An Atomic Show listener who heard the recent show about atomic gas turbines provided a link to an article posted on Energy Pulse titled The Potential for Air-cooled High-Temperature Nuclear Reactors. That article provided me an opportunity to review just why I continue to be intrigued by the use of nitrogen (N2) or air as the working fluid/coolant for closed cycle, nuclear heated gas turbines designed for widespread, economical power production.
Harry Valentine, the author of the Energy Pulse article, provides a similar derivation of the applicable engineering computations that led me to begin to understand – in about 1994 – that N2 would be a useful alternative to helium in that particular application. The motive for my investigation then was a rather dismissive encounter with a combustion gas turbine designer who chuckled when I told him that I had just formed a company that wanted to build nuclear gas turbines by adapting air breathing compressors and turbines for use with helium. He told me that we would have to start from scratch in machinery design and be prepared to spend several billion dollars in the process of refining that design and building the appropriate tooling before we would reach the point where the machinery could actually be manufactured.
As the sole member of a start-up organization with a rather low capital base, that prospect almost stopped AAE dead in its tracks. The only ray of hope offered was when that designer asked if I had ever considered using a different inert gas like N2. (I wish I could remember that guy’s name, I do remember that he was teaching at the University of South Florida in Tampa and that he had several decades of industrial turbomachinery design experience before becoming a professor.)
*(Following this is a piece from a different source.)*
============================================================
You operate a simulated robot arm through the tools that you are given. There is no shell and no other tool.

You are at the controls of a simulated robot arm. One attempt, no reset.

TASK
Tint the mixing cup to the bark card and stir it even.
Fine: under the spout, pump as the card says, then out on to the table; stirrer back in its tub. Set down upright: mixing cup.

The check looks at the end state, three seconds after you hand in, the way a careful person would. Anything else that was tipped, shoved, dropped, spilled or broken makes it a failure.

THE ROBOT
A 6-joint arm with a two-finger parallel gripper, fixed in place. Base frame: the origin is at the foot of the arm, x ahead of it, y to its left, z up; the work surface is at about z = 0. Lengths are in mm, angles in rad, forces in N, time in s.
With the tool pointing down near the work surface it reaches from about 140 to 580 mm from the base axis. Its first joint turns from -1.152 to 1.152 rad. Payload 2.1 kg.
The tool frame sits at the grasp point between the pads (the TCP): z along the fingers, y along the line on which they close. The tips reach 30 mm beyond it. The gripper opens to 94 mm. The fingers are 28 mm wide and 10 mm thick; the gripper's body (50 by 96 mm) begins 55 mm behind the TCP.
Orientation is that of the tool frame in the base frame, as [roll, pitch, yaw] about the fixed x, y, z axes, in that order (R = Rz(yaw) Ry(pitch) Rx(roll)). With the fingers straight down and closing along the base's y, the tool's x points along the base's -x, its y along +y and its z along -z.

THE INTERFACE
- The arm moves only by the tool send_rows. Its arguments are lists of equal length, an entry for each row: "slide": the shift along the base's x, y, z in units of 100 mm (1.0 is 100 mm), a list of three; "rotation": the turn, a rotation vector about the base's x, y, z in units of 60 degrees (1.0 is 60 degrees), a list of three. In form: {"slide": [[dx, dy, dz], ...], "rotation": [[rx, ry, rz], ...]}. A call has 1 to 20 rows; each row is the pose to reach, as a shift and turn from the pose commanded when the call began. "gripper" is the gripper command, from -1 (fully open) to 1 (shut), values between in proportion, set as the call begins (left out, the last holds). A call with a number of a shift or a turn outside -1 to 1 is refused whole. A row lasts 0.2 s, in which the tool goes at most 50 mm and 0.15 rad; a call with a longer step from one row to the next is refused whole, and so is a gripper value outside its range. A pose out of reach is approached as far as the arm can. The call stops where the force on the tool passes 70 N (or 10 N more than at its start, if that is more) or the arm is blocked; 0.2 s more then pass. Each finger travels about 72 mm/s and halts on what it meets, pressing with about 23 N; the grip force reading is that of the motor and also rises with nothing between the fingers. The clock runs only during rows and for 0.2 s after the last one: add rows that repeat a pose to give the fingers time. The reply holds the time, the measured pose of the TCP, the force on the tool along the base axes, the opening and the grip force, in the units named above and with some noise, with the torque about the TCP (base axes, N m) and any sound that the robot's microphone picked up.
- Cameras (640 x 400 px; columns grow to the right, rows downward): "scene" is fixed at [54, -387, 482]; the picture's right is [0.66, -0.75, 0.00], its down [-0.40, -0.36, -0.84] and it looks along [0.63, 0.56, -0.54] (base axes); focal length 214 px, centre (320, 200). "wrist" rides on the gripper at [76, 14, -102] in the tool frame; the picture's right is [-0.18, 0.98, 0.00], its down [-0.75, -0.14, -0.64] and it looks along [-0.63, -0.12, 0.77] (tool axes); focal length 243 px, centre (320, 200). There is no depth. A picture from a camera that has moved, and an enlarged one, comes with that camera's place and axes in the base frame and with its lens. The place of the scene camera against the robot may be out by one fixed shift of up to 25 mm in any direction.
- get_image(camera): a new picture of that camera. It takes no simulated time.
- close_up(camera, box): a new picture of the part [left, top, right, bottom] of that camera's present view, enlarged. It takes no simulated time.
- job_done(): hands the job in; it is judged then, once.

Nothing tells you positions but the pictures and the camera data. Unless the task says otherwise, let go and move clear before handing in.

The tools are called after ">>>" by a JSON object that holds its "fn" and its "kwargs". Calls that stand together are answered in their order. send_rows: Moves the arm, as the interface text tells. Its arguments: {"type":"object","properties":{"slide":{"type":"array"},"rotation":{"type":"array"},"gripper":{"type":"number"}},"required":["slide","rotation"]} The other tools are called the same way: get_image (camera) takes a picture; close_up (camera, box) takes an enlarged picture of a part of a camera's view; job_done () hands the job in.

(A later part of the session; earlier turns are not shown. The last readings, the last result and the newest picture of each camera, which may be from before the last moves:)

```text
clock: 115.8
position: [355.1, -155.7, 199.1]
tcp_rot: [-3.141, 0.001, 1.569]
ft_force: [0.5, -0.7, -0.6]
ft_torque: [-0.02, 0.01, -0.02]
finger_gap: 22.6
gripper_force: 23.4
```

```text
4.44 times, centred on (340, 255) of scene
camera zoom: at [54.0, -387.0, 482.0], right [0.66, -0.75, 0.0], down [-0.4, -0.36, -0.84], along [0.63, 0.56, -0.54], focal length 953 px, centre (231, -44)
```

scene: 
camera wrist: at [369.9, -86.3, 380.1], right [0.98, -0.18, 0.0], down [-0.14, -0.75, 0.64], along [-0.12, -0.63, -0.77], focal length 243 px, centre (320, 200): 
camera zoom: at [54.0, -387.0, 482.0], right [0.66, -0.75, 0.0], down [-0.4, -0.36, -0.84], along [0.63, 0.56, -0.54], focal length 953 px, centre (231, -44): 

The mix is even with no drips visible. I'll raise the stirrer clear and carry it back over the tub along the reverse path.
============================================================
The Energy Pulse article has attracted a few interesting comments so far, but it is not yet widely read. Here is my contribution to the discussion:
Harry – very interesting article. I am happy to have found another person who is interested in using air or nitrogen as the working fluid for gas cooled reactors. That has been one of my major research focus areas since about 1991.
Here are the reasons why I think that N2 (perhaps eventually air) has an advantage over helium in direct, closed cycle gas turbine applications.
1. There are hundreds of commercially proven compressors and turbines that are designed to operate with air as the working fluid. Their blades, cooling systems, seals, and materials have all been carefully chosen and the tooling necessary for their production is already in existence. Adapting these machines to run on N2 is a trivial modification. None of them could use He. As Brad has mentioned, building He specific machines is a costly and long lead time endeavor – there are no helium machines in operation today. By using N2 as the coolant/working fluid, reactor designers gain access to a complete spectrum of low capital cost fluid machinery – the same machinery that enables natural gas power plants to be built with much lower capital costs than power plants requiring steam plants.
2. As some have pointed out, the world’s inventory of helium is limited. That gas also has some very special uses in rockets and lighter than air craft. A large building program of helium cooled nuclear plants would add enough demand to the supply-demand balance to drive up the price considerably. Any reactor designed for helium cooling would be a captive customer of a potentially capricious supplier since the reactor would not be able to produce power without a steady replacement supply of helium.
3. There is a vast amount of experience in exposing Nitrogen to neutron flux. We know exactly what activation products get produced (C-14) and how much of those products get produced in any given flow and neutron flux situation. The operational challenge provided is MUCH lower than that already accepted on a regular basis in boiling water reactors. C-14 is an easy material to handle, isolate and store; that necessary activity will be a part of the operational cost of the units, but it is not a major issue compared to the issues that face many other types of power plant designs.
4. As Harry has clearly shown, the “heat capacity advantage” for helium is a chimera. Compressors and turbines operate on gas volume flow, not mass flow and N2 has a higher specific heat capacity per unit volume than helium. The people worried about compressor work need to go back and review their basic thermodynamics and fluid flow text books. If not math inclined, just think about how many air breathing Brayton cycle gas turbines are in use today in power plants, under aircraft wings and on board ships. If compression power was really a big issue. . .
One more thing – the first table is a little misleading. Producing high volume flow compressors and turbines that can create a 7:1 pressure ratio using helium is EXTREMELY difficult due to the nature of the gas. The number of stages required for that pressure ratio is quite high and leads to real machinery challenges due to the overall length of the machines. The math behind that statement is no longer at the tip of my fingers, but I recall that it has a lot to do with sonic velocities, Reynolds numbers, and gas constants.
Rod Adams Founder, Adams Atomic Engines, Inc.
If you are a bit on the geeky side – and how many Atomic Insights readers do not fit that description – you might be interested in digging into A REVIEW OF HELIUM GAS TURBINE TECHNOLOGY FOR HIGH-TEMPERATURE GAS-COOLED REACTORS.
That paper, published in 2007, offers an up to date view of the efforts to overcome the difficult hurdle imposed by attempting to use helium as the working fluid for closed cycle gas turbines, an effort that has occupied a certain subset of reactor designers for careers long enough to cause grey hair and enable the development of adult grandchildren. If you read closely between the lines, you might better understand PBMR’s recent decision to focus its limited capital budget on the process heat market rather than the continued development of closed cycle helium turbo machinery for electrical power production.